Über 4000 Kompetenzen sollen sich zum Beispiel Schweizer Kinder in der Grundschule aneignen. © dpa / picture alliance / Patrick Pleul
Von Eva Hepper · 30.09.2014
Die Beweislast ist erdrückend. Mit der Streitschrift "Praxis der Unbildung" seziert Konrad Paul Liessmann den Schul- und Unialltag. Als Kardinalfehler macht der Philosoph einen Kompetenz-Wahn aus, der die Bildung ersetzt hat.
Nein, Klio, die Muse der Geschichtsschreibung, käme heute nicht mehr bis zum Abitur. Im Erzählen sei sie zwar eine Meisterin, aber diese Gabe sei leider nicht im Kompetenzkatalog für das Fach Geschichte gelistet. Im Gegenteil, das Erzählen habe "als reproduktiver Akt" keinen besonderen Wert für die Entwicklung "historischer Kompetenzen".
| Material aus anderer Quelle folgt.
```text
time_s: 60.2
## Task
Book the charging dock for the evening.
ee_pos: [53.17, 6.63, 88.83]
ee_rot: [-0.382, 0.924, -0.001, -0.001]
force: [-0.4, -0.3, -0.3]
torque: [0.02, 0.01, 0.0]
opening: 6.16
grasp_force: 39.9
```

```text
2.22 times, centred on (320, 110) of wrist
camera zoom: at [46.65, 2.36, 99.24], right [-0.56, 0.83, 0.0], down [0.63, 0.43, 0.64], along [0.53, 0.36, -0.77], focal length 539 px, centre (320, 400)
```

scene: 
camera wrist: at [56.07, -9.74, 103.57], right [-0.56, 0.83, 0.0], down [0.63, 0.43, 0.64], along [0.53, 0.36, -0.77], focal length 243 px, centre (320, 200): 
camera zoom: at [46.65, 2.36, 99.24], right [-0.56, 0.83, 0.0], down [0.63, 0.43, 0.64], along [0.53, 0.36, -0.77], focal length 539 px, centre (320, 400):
Und auch den anderen Musen ginge es derzeit nicht gut – weder in den Schulen, noch auf den Universitäten. Allenfalls Urania (Sternenkunde) habe Zukunft. Doch nicht, weil der ehrfurchtsvolle Blick zum "bestirnten Himmel" uns, wie es Kant formulierte, erschüttere, sondern wegen der Satelliten, die unsere Handy-Ortung steuerten.
Ein Leisetreter war Konrad Paul Liessmann noch nie. Bereits vor acht Jahren schrieb der österreichische Philosoph mit "Theorie der Unbildung" gegen die Bildungsbedingungen und die Schulen und Universitäten umkrempelnden Reformen – Stichworte Pisa und Bologna – an. Nun legt der streitbare Wissenschaftler, seit 2011 Professor am Institut für Philosophie in Wien, mit "Praxis der Unbildung" nach.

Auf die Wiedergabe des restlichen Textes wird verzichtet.